Governor Andrew Cuomo has drawn a lot of attention for just how much it might cost to cross a new Tappan Zee Bridge, but it turns out the administration is also mulling tolls on a few other spans: those crossing the East River.
In the spring, Sam Schwartz, the former city DOT commissioner, unveiled a new plan for tolls throughout the five boroughs, though the main focus is the East River bridges. Mr. Schwartz calls it “The Fair Plan: a More Equitable Formula for the New York Metro Area.” He is insistent people not call it congestion pricing, a reasonable point since the last push for charges on drivers entering the central part of Manhattan died a very public death four years ago. Political motivations abounded, a risk he is trying to tamp down.
On Monday, Mr. Schwartz took his plan for tolls—a few more dollars here, a few less there, add a toll for bikes, discourage trucks on surface roads, so on and so forth—to the City Planning Commission. It was warmly received by City Planning Commissioner Amanda Burden, who hoped Mr. Schwartz could find the political will necessary to realize his proposal.
Mr. Schwartz said he had reached out to a number of the 2013 mayoral hopefuls, including Christine Quinn, Bill de Blasio, Bill Thompson and Scott Stringer, though only Mr. Stringer had so far met with the former transportation commish to discuss his plan.
But there was one other pol Mr. Schwartz has been talking to that few might have expect—the governor.
This may come as a surprise, because the governor was asked about the plan in the spring and was not crazy about it at the time, as Mr. Schwartz recounted before the planning commissioners. “Somebody asked ‘What do you think of Sam’s congestion pricing plan?’ and the governor said ‘There’s no political support for congestion pricing,'” Mr. Schwartz explained. “So, that’s why I do that little talk at the very beginning, explaining that this is not congestion pricing.”
But the situation has changed.
“Since then, I’ve spoken with the governor, and I’ve spoken to a lot of his top aides, and they are studying this,” Mr. Schwartz said. “I can’t say they are coming out in support, but absolutely they are taking it seriously.”
A Cuomo spokesman confirmed that the administration is, in his words, “reviewing the proposal,” though he declined to characterize at what stage the review was or the governor’s position on it.

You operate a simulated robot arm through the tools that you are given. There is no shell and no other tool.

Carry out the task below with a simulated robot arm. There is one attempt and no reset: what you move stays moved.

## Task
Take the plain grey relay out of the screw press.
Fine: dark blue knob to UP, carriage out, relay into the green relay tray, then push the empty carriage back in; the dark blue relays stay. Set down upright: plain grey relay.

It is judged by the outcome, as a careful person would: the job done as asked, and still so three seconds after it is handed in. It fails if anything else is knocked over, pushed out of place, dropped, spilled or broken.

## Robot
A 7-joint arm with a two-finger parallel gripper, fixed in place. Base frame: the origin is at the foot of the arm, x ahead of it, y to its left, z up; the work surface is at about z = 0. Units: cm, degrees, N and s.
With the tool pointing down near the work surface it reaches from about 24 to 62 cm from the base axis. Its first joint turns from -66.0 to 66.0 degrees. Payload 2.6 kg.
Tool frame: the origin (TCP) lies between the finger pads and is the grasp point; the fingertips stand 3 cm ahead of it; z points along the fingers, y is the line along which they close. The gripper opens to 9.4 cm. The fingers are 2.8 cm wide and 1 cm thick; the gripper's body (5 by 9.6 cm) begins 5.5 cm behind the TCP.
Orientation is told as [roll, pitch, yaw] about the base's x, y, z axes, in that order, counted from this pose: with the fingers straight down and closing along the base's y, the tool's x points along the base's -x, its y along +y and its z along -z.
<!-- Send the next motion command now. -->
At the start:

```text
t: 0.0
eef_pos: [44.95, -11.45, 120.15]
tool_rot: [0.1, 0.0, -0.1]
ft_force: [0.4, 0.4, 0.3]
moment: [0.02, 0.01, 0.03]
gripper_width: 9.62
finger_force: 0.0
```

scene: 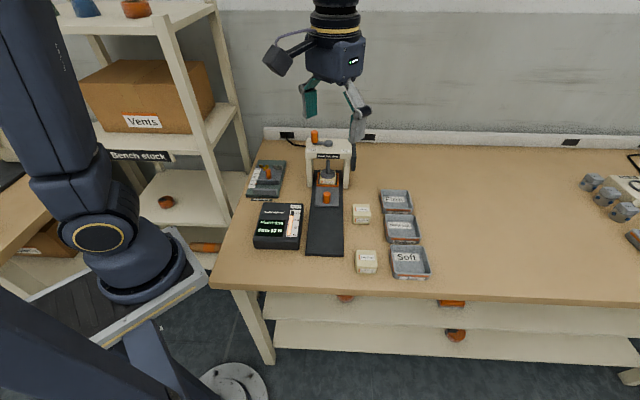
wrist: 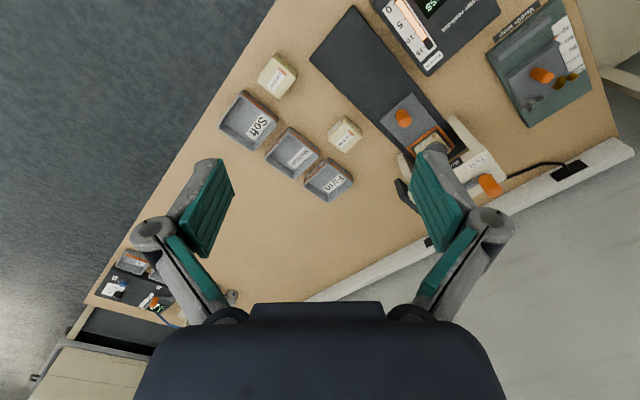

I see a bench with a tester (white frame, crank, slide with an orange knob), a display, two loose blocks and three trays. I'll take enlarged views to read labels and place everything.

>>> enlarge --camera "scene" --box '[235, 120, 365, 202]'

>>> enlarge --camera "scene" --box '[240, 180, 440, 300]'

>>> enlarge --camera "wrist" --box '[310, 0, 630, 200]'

Whether the governor will ultimately support the plan is hard to say. After all, he is not only taking heat for tolls on the new Tappan Zee Bridge (tentatively pegged at $14 a trip), but he and Governor Chris Christie were also criticized when the Port Authority decided to raise its tolls on Hudson River crossings last year.
Tolls are clearly a tenuous issue, but so too is congestion in Manhattan. If one thing is certain, it is that this will likely become an election year issue for mayoral candidates and maybe even Albany politicians. And that is exactly how Sam Schwartz wants it.